▼▼▼

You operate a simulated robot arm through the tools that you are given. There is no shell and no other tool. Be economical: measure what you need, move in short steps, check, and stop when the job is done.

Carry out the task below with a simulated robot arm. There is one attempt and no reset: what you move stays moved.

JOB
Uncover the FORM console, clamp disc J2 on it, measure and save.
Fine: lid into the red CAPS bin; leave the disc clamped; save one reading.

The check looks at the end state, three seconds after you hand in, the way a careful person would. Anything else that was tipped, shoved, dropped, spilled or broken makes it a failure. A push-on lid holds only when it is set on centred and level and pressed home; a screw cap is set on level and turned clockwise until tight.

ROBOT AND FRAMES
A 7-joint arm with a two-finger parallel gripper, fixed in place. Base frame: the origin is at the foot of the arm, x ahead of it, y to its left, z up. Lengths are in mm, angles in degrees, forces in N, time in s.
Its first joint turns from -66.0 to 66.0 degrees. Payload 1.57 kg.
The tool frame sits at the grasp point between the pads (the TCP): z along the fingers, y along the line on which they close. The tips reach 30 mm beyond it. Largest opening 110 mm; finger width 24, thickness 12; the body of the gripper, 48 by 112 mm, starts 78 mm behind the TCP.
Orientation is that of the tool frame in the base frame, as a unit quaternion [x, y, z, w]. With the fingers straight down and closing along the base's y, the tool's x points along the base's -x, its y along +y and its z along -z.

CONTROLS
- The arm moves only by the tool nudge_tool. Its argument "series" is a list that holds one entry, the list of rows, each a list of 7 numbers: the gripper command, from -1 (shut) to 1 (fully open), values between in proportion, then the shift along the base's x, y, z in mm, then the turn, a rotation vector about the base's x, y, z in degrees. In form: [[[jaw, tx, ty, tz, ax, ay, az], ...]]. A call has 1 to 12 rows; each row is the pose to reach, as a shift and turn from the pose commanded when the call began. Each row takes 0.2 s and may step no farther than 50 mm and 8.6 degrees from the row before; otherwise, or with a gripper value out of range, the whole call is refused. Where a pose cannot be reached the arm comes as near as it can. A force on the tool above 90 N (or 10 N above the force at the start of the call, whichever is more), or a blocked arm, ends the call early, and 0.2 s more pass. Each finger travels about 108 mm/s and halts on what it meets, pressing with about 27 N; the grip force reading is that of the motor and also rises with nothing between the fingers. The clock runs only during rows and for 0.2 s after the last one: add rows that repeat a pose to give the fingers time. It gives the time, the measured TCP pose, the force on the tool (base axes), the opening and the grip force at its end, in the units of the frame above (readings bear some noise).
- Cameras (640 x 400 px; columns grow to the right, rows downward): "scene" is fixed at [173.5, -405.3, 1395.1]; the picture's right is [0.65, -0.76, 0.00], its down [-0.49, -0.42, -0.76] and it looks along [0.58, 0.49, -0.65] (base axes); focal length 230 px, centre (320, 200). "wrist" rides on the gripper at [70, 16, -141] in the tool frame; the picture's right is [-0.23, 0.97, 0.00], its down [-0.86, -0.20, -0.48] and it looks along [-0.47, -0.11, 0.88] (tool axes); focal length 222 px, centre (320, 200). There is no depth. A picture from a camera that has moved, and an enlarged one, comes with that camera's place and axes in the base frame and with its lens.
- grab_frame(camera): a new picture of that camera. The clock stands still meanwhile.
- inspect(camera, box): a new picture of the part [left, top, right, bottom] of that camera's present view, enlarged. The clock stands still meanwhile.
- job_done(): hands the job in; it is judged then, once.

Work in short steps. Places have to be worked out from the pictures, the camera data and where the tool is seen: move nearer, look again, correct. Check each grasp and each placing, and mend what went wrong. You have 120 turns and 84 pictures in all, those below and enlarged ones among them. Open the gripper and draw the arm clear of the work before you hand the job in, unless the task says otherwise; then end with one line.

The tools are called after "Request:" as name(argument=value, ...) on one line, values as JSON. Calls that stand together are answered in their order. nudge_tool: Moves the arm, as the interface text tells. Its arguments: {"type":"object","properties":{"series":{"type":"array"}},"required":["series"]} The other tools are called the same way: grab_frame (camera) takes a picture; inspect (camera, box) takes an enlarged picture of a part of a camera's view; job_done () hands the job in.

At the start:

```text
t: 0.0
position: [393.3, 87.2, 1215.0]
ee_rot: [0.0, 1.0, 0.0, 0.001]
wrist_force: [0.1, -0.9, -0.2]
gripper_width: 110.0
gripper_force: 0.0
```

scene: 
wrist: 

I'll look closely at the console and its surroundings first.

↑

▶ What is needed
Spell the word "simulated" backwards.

▲▲▲

▶ What is needed
Using the material above, report each line where "part" occurs.

▶ Result
- inspect(camera, box): a new picture of the part [left, top, right, bottom] of that camera's present view, enlarged. The clock stands still meanwhile.
The tools are called after "Request:" as name(argument=value, ...) on one line, values as JSON. Calls that stand together are answered in their order. nudge_tool: Moves the arm, as the interface text tells. Its arguments: {"type":"object","properties":{"series":{"type":"array"}},"required":["series"]} The other tools are called the same way: grab_frame (camera) takes a picture; inspect (camera, box) takes an enlarged picture of a part of a camera's view; job_done () hands the job in.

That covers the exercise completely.